-- start of Page --
Sullo sfondo di una crisi politica indecifrabile, viene a galla il peccato originale di un governo sgangherato. La cagione di un caos con il quale il virus c’entra poco. Il punto vero è che i giallorossi sono un ircocervo. Fratelli coltelli che si guardano con sospetto e rancore, tenuti insieme con lo sputo dagli artifici del Colle, dal timore – o dal disprezzo – della democrazia e dalla bulimia di potere.

Affiora anche il limite fondamentale dell’approccio nostrano alla pandemia: l’assenza di una linea coerente, a sua volta specchio di quella strutturale frammentazione della maggioranza. Prima, scatenano la giostra delle indiscrezioni: i weekend in lockdown, il coprifuoco anticipato alle 20, per vedere di nascosto l’effetto che fa. Poi, si chiudono nel palazzo a litigare. Alla fine, per sopravvivere un altro giorno, convergono su una mediazione da morra cinese. Come sulle scuole: il Pd puntava al 15 gennaio, Iv e M5s al 7, accordicchio chiuso a metà strada per l’11. Più che un Consiglio dei ministri, il gran bazar di Istanbul.

Record negativi

È trascorso quasi un anno dalla dichiarazione dello stato d’emergenza e lo stato d’emergenza è ancora in piedi. Ma, per definizione, l’emergenza è ciò che “emerge” all’improvviso. E che, archiviata la sorpresa, s’impara a gestire con strumenti ordinari. Qui, invece, si naviga ancora a vista, sbandando di qua e di là. Non si è mai deciso dove fosse il punto di caduta tra salute ed economia. Non ci sono un provvedimento, una regola, un divieto, che rimangano uguali per più di due settimane. Le misure sono sempre più contorte, sempre più incomprensibili e, soprattutto, sempre più illogiche e ininfluenti sul piano della profilassi.
-- end of Page --
◆ **What you will do**: Keep the page going from its last sentence.
-- start of Dataset rows --
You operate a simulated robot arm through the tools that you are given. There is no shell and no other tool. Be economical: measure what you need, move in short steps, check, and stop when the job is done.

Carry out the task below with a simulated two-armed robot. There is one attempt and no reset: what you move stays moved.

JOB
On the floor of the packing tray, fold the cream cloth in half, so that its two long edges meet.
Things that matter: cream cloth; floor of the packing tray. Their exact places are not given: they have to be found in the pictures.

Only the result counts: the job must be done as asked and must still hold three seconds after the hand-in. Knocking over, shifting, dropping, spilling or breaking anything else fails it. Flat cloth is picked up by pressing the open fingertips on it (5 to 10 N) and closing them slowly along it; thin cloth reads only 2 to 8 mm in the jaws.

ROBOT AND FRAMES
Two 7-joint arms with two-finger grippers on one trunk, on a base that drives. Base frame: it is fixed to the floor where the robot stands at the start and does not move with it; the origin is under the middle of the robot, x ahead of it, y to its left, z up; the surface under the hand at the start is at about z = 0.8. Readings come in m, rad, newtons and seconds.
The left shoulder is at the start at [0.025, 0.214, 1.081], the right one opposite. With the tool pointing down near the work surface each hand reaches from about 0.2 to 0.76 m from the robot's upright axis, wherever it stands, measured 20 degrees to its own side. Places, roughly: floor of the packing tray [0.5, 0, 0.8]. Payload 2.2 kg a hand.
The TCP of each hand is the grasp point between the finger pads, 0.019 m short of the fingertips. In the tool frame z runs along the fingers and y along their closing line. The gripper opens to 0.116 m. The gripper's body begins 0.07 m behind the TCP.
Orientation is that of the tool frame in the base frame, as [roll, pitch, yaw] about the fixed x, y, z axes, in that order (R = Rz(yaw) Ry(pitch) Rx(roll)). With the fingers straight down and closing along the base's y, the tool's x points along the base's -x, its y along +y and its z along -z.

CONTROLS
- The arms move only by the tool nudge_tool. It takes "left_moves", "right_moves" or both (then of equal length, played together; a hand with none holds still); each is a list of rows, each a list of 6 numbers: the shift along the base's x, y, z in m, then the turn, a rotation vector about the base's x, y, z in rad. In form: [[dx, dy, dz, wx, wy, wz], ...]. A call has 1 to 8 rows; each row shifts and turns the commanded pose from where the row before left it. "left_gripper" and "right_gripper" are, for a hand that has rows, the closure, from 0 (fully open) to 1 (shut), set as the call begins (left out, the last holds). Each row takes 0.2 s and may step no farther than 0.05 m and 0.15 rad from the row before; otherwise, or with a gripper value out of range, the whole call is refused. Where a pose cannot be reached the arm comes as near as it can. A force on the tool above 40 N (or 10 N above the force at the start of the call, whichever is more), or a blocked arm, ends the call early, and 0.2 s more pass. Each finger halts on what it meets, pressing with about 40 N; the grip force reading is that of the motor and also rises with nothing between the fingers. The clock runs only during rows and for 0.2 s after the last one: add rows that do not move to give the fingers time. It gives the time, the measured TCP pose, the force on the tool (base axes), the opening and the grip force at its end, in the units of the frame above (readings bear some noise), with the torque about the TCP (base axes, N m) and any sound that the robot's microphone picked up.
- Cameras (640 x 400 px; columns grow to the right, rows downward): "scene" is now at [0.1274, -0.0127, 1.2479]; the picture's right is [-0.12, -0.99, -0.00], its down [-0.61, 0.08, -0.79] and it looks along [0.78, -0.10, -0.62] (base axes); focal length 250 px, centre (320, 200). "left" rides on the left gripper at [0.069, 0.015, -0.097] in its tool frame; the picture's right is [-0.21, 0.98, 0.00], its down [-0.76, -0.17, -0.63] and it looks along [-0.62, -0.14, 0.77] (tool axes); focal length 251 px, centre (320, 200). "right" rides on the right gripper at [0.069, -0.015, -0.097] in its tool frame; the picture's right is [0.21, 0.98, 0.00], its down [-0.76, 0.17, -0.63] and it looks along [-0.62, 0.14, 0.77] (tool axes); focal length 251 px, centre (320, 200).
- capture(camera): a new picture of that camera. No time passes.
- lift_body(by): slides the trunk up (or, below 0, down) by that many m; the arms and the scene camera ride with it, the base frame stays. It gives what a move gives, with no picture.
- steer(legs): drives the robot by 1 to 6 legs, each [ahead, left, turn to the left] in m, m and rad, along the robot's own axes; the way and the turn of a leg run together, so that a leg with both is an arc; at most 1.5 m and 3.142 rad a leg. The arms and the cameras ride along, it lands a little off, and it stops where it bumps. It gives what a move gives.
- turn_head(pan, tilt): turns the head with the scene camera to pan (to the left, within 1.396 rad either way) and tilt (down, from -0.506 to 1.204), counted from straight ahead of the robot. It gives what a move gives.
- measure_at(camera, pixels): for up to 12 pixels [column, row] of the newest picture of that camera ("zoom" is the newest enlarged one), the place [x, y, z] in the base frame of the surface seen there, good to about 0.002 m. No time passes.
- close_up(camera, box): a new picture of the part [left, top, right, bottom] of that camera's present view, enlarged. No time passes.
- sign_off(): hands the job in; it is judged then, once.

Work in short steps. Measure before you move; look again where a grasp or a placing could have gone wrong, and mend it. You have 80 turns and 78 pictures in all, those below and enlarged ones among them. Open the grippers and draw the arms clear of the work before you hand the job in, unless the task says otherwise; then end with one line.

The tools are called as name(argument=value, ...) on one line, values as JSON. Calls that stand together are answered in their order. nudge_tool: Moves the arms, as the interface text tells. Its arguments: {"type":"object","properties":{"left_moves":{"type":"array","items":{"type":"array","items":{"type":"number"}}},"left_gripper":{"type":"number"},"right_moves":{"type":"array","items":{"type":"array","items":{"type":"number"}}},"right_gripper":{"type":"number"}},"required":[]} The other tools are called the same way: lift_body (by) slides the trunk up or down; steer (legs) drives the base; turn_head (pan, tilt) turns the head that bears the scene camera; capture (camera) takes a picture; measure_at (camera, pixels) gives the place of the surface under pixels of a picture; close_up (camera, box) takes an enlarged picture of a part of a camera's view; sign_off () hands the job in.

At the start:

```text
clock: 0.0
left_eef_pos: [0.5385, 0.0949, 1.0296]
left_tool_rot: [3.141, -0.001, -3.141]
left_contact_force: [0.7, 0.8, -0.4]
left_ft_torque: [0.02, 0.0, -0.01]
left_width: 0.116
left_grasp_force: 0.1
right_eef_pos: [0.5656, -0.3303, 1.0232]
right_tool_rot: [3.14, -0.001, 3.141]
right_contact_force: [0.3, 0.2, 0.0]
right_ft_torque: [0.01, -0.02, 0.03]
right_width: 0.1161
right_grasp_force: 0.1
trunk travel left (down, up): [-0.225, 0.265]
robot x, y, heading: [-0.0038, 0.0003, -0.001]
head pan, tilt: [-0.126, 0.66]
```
-- end of Dataset rows --
-- start of Dataset rows --
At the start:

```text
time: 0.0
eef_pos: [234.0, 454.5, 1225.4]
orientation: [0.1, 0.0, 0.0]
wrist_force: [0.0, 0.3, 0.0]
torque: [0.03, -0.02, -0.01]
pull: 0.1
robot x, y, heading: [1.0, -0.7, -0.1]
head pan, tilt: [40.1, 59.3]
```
-- end of Dataset rows --
-- start of Dataset rows --
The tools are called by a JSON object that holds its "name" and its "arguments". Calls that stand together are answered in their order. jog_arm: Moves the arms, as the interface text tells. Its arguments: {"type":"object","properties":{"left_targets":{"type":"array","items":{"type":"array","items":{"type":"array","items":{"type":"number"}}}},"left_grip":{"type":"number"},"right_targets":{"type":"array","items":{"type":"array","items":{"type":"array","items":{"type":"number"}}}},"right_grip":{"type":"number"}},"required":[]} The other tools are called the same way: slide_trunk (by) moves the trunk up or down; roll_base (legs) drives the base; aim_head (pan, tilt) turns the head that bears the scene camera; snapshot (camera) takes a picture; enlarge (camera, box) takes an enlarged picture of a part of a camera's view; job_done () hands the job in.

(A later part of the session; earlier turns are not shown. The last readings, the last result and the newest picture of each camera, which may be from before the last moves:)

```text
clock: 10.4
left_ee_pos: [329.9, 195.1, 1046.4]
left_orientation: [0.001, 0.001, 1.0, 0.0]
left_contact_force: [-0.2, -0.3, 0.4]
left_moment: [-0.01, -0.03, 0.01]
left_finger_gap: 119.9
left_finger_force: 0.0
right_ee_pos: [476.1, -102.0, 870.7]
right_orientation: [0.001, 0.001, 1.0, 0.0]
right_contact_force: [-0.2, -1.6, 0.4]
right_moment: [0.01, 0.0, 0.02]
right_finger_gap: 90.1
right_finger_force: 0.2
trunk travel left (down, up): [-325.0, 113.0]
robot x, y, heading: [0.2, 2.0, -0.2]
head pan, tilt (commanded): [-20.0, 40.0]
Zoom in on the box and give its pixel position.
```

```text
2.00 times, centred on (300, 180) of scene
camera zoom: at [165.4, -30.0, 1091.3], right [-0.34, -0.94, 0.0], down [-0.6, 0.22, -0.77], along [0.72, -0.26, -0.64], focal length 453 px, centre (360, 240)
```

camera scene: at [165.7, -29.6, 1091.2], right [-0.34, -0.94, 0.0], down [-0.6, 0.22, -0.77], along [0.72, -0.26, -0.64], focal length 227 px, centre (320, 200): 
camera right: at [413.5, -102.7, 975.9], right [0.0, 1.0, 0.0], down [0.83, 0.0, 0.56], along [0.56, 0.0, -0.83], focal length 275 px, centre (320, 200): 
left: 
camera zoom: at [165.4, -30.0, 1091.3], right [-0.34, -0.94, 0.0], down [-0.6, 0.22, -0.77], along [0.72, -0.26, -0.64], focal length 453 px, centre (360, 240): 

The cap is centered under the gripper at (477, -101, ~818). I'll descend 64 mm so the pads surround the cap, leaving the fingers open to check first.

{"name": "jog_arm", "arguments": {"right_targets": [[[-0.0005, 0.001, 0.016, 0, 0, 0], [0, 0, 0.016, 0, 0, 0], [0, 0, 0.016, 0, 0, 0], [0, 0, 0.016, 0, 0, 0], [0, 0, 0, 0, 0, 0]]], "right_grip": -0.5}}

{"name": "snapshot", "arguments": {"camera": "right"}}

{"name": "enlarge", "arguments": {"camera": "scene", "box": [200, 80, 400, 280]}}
-- end of Dataset rows --
◆ **Output of the task**:
Per tamponare il crollo del Pil, s’è andati avanti a piogge di bonus grotteschi. I ristori sono stati drammaticamente insufficienti. Sulle riaperture, sono sempre mancati scale di priorità e programmi di convivenza con il virus.

Non parliamo del rapporto con la popolazione: ogni ripristino di un minimo sindacale di diritti civili viene spacciato per una generosa “concessione” del sovrano; si autorizza la gente a fare qualcosa (viaggi, shopping) e poi la si rimprovera se la fa; si minacciano schieramenti “massivi” di forze dell’ordine e si straparla di (illegittimi) controlli domestici post delazione.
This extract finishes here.